By the time Matias Reyes told police in January 2002 that he had committed the crime, most of the five had finished their sentences. One served 13 years, three served 7 years each and one 7 1/2 years.
Reyes' admission triggered a review of the evidence by the office of District Attorney Robert Morgenthau, who ultimately joined with defense attorneys to move for vacatur of their convictions. Morgenthau's decision angered police, who said they were being scapegoated by the office and Assistant District Attorney Linda Fairstein, who was the lead sex crimes prosecutor at the time of the case.
Assistant District Attorney Nancy Ryan, the chief of Morgenthau's trial division, who conducted the review decried in an affirmation the activities of rampaging youth gangs in the Park "as grave and inexcusableunprovoked attacks on strangers, apparently undertaken for the fun of it, which left some terrorized, two knocked into unconsciousness, and one seriously injured."

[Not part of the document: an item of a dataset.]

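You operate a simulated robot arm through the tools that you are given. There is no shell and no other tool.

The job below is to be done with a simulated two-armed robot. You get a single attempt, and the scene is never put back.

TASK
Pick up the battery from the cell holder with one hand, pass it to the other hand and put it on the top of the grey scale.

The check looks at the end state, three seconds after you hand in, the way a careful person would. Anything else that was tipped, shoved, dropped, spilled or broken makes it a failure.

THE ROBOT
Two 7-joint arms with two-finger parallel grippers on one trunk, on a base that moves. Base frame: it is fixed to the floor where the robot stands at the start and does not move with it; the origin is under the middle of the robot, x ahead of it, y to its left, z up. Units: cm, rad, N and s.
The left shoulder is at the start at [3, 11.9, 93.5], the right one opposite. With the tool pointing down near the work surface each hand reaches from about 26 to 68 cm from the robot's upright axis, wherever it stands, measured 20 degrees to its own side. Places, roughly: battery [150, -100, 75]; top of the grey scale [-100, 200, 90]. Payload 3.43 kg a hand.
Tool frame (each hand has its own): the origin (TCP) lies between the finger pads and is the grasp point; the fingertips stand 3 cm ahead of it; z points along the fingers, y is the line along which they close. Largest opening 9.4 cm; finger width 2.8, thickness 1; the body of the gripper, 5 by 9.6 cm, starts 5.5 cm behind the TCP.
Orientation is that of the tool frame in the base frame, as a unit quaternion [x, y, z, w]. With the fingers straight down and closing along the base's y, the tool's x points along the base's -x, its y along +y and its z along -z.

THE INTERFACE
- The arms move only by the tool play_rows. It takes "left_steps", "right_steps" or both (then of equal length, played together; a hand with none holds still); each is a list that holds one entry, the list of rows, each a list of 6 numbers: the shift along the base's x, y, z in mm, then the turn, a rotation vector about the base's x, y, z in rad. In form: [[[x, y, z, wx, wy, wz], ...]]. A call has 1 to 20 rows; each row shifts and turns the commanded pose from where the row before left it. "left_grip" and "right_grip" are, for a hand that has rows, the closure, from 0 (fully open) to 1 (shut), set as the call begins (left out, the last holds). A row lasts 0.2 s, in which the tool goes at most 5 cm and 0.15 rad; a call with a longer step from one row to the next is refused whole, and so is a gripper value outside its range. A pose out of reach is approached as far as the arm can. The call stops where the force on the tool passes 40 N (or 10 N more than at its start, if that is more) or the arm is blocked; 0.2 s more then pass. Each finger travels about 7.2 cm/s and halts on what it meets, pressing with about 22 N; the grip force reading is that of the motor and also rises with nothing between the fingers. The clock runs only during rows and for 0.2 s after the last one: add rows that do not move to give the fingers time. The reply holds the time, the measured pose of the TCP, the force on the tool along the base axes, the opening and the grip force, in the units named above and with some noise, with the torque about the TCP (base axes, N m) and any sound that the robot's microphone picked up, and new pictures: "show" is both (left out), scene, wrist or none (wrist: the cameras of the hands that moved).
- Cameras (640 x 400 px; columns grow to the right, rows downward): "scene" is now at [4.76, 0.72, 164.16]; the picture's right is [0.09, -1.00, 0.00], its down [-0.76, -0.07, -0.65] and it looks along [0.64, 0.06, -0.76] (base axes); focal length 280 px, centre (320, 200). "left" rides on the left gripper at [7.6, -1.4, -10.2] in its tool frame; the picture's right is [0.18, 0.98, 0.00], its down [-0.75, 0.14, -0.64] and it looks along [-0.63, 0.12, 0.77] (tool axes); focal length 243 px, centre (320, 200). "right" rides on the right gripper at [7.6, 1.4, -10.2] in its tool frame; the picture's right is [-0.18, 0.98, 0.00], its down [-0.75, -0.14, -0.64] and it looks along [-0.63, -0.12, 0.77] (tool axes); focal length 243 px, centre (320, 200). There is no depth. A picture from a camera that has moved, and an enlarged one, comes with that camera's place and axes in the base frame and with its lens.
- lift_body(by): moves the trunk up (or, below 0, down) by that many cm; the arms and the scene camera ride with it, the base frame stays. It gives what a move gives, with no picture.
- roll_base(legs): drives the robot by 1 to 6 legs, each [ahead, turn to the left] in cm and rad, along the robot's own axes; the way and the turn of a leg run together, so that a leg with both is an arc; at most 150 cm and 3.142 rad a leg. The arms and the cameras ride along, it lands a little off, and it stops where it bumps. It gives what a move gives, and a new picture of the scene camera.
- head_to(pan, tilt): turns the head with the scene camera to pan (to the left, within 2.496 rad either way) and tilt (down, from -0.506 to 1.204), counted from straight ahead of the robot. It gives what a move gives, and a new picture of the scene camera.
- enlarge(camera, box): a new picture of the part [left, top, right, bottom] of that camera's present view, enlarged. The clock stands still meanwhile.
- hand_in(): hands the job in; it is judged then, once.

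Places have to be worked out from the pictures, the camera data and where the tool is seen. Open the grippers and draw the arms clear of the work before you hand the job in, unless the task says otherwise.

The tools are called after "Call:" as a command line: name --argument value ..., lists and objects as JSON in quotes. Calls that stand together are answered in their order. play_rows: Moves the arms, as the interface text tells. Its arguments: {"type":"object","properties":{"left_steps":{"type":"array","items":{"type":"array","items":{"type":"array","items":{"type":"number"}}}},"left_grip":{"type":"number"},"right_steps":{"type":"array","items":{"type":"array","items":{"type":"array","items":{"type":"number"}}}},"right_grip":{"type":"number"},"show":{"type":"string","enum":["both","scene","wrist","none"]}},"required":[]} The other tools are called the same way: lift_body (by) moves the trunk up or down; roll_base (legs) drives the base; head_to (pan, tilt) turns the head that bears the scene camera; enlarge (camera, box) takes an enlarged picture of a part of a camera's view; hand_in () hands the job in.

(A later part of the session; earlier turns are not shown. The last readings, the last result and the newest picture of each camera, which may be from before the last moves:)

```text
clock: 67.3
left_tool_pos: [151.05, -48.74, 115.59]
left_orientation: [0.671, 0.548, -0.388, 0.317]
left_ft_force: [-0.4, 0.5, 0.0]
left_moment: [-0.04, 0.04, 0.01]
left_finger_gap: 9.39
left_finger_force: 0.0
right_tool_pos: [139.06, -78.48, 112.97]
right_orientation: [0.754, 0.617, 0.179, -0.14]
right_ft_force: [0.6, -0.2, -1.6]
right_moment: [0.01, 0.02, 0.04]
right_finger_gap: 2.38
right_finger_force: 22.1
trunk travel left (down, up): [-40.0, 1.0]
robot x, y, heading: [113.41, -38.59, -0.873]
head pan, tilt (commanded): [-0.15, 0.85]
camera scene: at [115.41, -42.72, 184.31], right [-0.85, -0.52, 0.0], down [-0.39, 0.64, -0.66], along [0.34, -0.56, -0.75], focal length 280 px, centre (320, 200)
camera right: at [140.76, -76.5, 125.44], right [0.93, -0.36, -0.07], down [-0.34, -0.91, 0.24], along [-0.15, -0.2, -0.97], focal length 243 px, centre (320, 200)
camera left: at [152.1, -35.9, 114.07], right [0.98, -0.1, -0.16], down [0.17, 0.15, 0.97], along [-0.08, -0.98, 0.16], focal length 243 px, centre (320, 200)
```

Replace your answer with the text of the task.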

Moreover, she acknowledged in the affirmation that, "It was logical for the people to suggest that the defendants' culpability and criminal intent could be inferred from the pattern of conduct engaged in by the group of which they were a part."
But the attack on Meili, Ryan said, was "of a far greater order of seriousness," and the "timing of events made it hard to understand when" the teens could have assaulted her.
Moreover, Ryan said that "none of the defendants accurately described where the attack on the jogger took place."
Applying the legal standard for the evaluation of evidence discovered after a judgment of conviction, Ryan wrote to the court that "we conclude that there is a probability that the new evidence, had it been available to the juries, would have resulted in verdicts more favorable to the defendants."
On Dec. 19, 2002, Justice Charles Tejada granted motions for vacatur and the state's motion to dismiss the indictments.
But a commission headed by attorney Michael Armstrong that had been appointed by Police Commissioner Raymond Kelly to evaluate the department's actions saw things differently.
The commission concluded in a report released on Jan. 27, 2003, that the police interrogation of the Central Park Five was properly conducted and the police could not be blamed for failing to connect Reyes to the attack.